Speier was charged with both runs. His ERA now sits at 6.75 on the season. But Thornton, who has been thrust into more leverage situations with absence of Matt Brash and Gregory Santos and inconsistency of Stanek, has either allowed a run or allowed an inherited runner to score in eight of his last 12 outings. Of the 10 runners he’s inherited in outings this season, seven have scored.

“We just weren’t able to hold them down,” Servais said. “With where we were at in the game, I liked where our bullpen was at. We just didn’t get it done.”

But even had Servais kept Gilbert in the game and got another scoreless frame, or if Speier or Thornton could have avoided the damage, the Mariners still had to find a way to score another run in the eighth or ninth inning. And that’s the farthest thing from a given.

Down 3-1, the Mariners were held scoreless in eighth and ninth just like they were in every inning but the fifth.

“You have to do more than one run offensively,” Servais said.

For the first four innings, Washington starter Trevor Williams located his 89-mph sinker – that’s not a typo, it tops out at 90 mph on occasion – along with his slider and changeup to the edges of the strike zone. The Mariners did little against him, tallying two hits and striking out eight times, including Luke Raley, Cal Raleigh and Dominic Canzone in the fourth.

Julio Rodriguez ended Williams’ run of scoreless innings and his personal home run drought, crushing a sinker over the wall in dead center for this third homer of the year.

That was all the Mariners would get.

Williams was credited with five innings pitched, but he started the sixth inning and gave up a double to Dylan Moore, which ended his outing at 85 pitches.
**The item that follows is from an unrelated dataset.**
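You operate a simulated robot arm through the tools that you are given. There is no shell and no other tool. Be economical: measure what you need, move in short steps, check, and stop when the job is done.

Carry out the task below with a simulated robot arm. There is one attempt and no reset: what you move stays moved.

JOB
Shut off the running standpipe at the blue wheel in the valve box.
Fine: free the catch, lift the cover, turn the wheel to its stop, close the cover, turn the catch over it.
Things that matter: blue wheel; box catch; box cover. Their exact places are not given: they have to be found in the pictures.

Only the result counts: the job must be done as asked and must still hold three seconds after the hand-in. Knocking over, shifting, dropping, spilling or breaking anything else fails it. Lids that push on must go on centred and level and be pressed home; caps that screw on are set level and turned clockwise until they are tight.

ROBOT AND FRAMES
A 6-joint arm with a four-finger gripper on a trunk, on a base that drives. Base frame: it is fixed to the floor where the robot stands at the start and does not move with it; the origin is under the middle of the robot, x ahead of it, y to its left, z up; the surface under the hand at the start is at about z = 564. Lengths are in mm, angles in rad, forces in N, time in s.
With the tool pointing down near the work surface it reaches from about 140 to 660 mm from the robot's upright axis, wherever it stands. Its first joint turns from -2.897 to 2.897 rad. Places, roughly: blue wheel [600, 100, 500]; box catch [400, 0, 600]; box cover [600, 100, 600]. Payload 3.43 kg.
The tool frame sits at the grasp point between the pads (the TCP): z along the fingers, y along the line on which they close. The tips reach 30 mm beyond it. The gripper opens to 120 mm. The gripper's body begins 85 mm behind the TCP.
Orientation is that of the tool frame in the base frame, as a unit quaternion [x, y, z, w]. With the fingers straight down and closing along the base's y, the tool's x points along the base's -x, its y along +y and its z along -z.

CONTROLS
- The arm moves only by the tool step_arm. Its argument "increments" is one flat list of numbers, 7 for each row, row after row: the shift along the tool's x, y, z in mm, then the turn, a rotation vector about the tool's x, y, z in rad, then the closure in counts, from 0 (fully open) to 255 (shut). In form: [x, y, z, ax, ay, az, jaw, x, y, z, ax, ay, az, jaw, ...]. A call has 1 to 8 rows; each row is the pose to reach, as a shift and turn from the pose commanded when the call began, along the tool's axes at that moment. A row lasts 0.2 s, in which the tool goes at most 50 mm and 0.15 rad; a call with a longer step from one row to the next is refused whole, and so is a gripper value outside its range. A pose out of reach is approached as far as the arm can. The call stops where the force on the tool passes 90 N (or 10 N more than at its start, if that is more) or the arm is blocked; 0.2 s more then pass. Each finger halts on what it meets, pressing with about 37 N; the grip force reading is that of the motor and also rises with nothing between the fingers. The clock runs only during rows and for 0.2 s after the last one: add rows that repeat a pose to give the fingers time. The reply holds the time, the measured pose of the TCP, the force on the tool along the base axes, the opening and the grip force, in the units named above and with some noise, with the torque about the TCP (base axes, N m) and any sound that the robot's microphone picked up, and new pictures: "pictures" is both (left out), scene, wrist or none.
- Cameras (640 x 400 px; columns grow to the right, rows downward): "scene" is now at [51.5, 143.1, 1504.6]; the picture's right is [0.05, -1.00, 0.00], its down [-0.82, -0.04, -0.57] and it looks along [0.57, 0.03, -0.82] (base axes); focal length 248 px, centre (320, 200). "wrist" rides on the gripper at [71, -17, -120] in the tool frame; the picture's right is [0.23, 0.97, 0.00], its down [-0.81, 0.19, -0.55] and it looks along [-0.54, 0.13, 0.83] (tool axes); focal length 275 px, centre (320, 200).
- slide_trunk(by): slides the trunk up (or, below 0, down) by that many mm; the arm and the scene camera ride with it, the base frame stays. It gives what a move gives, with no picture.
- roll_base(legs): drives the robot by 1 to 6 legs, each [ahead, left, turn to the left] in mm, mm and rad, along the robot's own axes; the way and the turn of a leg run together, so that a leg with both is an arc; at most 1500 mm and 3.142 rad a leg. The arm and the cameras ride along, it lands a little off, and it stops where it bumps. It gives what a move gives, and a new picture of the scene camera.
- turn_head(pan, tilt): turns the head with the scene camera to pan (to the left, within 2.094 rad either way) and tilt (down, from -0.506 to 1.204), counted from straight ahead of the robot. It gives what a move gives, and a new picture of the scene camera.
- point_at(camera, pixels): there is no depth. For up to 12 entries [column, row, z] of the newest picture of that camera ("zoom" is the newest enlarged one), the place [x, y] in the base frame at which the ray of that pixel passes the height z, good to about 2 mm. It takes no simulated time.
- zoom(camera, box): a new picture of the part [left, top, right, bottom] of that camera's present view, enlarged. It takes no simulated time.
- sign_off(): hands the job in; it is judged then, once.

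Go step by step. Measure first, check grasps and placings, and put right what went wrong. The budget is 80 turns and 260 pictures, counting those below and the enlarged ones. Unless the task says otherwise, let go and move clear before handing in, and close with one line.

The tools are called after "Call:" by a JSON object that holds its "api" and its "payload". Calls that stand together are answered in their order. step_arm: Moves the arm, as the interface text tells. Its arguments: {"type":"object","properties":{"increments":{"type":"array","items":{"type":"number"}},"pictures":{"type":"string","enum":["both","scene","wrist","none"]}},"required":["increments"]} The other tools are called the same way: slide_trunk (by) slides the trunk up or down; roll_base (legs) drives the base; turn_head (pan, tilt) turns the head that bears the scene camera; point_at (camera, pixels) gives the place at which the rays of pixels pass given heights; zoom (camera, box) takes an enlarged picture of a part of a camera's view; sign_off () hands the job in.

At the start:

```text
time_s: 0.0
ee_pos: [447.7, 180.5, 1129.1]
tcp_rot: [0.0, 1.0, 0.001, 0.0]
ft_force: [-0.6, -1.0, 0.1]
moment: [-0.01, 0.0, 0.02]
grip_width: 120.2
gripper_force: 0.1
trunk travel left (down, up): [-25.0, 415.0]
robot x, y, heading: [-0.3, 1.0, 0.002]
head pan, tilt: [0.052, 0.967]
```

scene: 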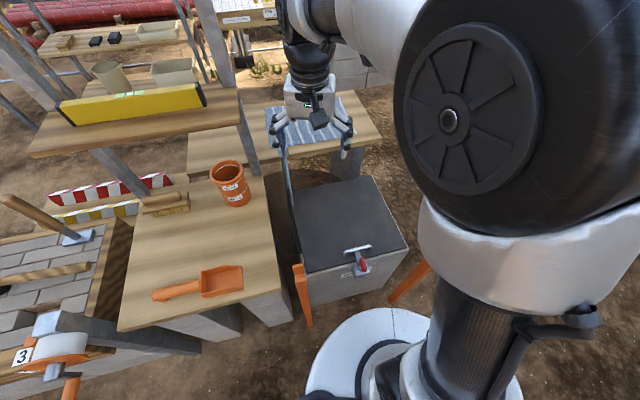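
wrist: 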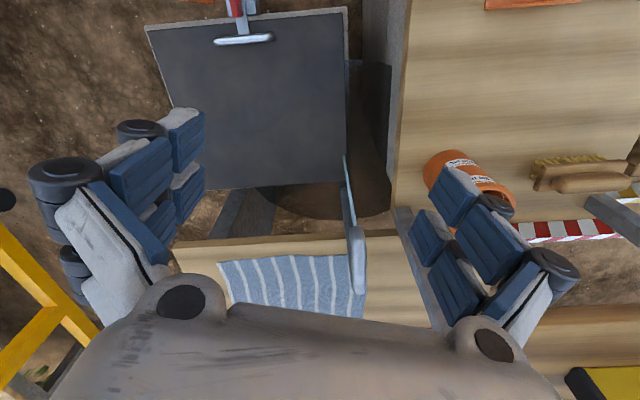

He allowed the one run on five hits with no walks and eight strikeouts.

Gilbert’s one run allowed came in the second inning. Luis Garcia reached on a swinging bunt that Gilbert tried to grab with a sliding attempt. After Garcia stole second, Winker dropped a drag bunt toward first base that Gilbert couldn’t quite grab despite a lunging, falling attempt. With runners on the corners, Ruiz hit a sac fly to center. Of the three hits allowed by Gilbert, only one – a fifth-inning double by Ruiz – left the infield.